[Begin INFORMATION SUPPLIED]
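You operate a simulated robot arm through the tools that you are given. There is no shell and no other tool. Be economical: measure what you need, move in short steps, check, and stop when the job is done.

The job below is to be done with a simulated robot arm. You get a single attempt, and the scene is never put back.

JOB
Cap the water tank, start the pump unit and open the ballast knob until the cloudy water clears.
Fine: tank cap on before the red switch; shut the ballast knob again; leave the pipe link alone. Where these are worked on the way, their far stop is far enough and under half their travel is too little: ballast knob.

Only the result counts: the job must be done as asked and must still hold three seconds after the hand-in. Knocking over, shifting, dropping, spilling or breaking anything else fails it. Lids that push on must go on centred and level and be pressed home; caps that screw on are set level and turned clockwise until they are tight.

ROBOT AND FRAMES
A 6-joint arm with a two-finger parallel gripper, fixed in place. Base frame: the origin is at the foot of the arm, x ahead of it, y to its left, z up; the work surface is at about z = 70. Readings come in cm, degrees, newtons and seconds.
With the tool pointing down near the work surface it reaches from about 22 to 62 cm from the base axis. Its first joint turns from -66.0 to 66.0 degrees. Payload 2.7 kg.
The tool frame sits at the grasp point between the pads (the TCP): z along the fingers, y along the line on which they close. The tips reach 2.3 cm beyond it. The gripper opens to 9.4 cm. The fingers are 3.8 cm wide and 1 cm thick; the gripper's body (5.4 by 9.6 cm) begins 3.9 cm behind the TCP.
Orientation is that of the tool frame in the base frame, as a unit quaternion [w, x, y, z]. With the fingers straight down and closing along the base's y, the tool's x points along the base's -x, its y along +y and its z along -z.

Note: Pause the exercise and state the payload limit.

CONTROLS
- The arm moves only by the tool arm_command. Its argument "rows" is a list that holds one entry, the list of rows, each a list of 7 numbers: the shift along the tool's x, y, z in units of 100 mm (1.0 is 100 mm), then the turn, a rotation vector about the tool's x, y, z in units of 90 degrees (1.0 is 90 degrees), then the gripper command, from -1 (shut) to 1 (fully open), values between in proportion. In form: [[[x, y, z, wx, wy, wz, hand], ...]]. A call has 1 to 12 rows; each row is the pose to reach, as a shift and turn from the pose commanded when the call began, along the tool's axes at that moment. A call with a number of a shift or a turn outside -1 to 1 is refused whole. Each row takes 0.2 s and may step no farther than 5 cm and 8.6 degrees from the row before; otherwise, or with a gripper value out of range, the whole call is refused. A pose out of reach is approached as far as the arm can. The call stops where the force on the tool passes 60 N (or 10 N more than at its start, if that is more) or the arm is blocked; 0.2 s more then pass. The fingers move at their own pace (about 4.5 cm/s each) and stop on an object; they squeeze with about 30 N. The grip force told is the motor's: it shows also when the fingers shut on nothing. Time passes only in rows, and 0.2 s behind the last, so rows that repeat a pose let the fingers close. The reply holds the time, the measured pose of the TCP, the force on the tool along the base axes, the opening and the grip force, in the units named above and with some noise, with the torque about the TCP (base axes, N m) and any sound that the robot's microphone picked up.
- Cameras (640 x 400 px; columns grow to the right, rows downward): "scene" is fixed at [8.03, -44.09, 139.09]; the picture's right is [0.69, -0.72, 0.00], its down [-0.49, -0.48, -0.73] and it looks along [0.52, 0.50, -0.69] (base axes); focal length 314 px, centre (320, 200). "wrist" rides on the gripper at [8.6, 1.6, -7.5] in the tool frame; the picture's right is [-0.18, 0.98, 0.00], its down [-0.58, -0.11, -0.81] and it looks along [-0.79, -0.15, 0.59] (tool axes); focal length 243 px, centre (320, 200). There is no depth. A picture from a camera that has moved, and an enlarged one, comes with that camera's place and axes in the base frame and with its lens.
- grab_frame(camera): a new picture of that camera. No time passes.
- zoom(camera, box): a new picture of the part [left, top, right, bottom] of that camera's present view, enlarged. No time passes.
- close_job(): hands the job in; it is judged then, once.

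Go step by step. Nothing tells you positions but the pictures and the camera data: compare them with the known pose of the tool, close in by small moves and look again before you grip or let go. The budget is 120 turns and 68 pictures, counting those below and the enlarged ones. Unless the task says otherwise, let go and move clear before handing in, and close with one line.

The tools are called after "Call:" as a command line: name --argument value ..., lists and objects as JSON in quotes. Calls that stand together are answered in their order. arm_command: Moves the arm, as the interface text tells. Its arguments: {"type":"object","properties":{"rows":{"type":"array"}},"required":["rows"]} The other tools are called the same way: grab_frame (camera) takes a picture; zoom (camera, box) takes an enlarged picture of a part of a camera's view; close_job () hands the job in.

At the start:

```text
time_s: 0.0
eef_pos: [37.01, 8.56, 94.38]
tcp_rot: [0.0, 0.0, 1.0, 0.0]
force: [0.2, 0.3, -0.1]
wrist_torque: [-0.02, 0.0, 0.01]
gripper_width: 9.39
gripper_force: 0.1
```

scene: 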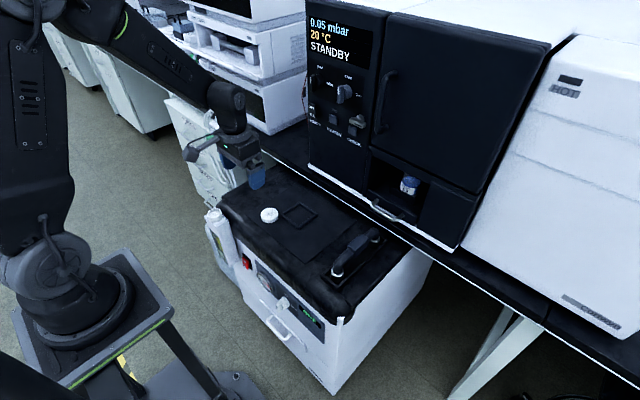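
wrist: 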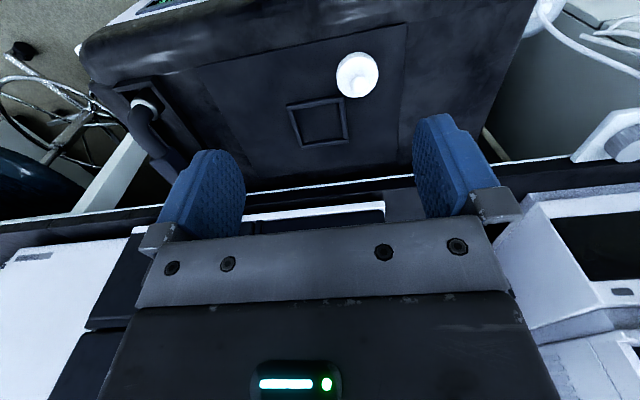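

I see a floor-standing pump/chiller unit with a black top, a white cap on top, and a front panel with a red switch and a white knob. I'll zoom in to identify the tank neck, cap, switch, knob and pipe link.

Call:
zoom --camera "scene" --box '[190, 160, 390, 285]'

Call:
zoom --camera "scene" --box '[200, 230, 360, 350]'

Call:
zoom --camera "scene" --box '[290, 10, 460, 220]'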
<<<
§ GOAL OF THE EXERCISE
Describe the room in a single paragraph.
[End INFORMATION SUPPLIED]
§ GOAL OF THE EXERCISE
Within the listing above, work out how many lines contain the string "done", and reply with that number only.

§ TASK OUTPUT
3